What the task asks.
Going from the top of the data below, give again each line through the one containing "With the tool", both ends kept.
:: Data segment ::
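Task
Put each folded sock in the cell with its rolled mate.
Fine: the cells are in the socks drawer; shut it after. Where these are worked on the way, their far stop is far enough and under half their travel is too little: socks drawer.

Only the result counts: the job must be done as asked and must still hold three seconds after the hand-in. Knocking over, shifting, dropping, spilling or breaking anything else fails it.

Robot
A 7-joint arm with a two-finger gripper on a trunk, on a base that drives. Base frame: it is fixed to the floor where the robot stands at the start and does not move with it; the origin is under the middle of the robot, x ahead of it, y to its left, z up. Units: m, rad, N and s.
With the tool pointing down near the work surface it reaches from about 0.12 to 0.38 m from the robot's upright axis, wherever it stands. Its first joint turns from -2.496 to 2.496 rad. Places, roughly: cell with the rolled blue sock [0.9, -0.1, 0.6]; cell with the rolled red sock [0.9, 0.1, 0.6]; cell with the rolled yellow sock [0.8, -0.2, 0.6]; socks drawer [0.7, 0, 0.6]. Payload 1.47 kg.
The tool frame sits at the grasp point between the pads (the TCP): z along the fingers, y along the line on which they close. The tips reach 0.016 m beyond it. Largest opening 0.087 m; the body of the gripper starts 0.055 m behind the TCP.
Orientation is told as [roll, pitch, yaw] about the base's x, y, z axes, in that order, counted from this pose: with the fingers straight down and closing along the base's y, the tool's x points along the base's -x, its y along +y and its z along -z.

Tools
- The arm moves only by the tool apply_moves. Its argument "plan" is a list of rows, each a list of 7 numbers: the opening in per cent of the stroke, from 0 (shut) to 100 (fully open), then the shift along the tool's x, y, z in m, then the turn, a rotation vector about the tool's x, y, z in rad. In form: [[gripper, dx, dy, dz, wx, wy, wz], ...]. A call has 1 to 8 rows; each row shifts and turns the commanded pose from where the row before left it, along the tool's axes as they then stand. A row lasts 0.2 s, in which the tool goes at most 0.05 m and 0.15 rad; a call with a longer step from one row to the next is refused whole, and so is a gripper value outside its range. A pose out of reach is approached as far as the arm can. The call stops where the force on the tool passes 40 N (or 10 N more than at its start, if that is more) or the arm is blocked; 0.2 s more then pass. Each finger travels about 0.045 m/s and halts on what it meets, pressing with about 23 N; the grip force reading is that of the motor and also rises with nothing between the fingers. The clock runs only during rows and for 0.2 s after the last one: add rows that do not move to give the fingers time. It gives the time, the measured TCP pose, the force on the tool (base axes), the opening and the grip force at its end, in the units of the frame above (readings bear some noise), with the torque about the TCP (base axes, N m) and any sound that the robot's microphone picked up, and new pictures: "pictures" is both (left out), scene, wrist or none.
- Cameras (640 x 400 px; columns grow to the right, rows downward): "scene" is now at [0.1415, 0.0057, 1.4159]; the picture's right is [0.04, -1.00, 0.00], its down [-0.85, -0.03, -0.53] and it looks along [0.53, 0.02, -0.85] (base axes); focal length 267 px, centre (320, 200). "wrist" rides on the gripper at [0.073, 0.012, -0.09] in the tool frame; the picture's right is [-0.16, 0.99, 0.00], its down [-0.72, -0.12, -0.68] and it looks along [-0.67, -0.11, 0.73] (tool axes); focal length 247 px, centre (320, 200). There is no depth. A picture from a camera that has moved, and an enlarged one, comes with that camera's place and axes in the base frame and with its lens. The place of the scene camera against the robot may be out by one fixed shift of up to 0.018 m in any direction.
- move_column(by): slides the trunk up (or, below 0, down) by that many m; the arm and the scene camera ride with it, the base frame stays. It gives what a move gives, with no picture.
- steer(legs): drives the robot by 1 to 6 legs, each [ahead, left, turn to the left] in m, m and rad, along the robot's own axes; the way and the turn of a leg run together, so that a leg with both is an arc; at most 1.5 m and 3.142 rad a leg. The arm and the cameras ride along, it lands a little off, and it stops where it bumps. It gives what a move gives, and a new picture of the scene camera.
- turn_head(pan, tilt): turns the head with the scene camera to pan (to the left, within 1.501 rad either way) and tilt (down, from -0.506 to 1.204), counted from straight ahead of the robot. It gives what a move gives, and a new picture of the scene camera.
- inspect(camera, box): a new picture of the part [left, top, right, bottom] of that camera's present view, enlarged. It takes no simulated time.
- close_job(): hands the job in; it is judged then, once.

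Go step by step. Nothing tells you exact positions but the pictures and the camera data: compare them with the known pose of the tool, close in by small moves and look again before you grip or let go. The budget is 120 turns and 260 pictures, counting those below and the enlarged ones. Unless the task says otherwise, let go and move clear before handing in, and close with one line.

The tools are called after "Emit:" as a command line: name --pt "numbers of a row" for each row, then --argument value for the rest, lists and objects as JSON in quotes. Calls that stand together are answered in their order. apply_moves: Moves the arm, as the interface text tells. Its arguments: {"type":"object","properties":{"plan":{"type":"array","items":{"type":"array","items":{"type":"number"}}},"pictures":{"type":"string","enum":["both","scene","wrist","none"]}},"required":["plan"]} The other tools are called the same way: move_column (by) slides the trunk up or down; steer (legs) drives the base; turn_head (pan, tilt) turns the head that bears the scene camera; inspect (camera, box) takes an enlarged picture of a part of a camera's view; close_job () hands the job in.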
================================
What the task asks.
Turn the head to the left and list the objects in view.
:::
Task solution.
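Task
Put each folded sock in the cell with its rolled mate.
Fine: the cells are in the socks drawer; shut it after. Where these are worked on the way, their far stop is far enough and under half their travel is too little: socks drawer.

Only the result counts: the job must be done as asked and must still hold three seconds after the hand-in. Knocking over, shifting, dropping, spilling or breaking anything else fails it.

Robot
A 7-joint arm with a two-finger gripper on a trunk, on a base that drives. Base frame: it is fixed to the floor where the robot stands at the start and does not move with it; the origin is under the middle of the robot, x ahead of it, y to its left, z up. Units: m, rad, N and s.
With the tool pointing down near the work surface it reaches from about 0.12 to 0.38 m from the robot's upright axis, wherever it stands. Its first joint turns from -2.496 to 2.496 rad. Places, roughly: cell with the rolled blue sock [0.9, -0.1, 0.6]; cell with the rolled red sock [0.9, 0.1, 0.6]; cell with the rolled yellow sock [0.8, -0.2, 0.6]; socks drawer [0.7, 0, 0.6]. Payload 1.47 kg.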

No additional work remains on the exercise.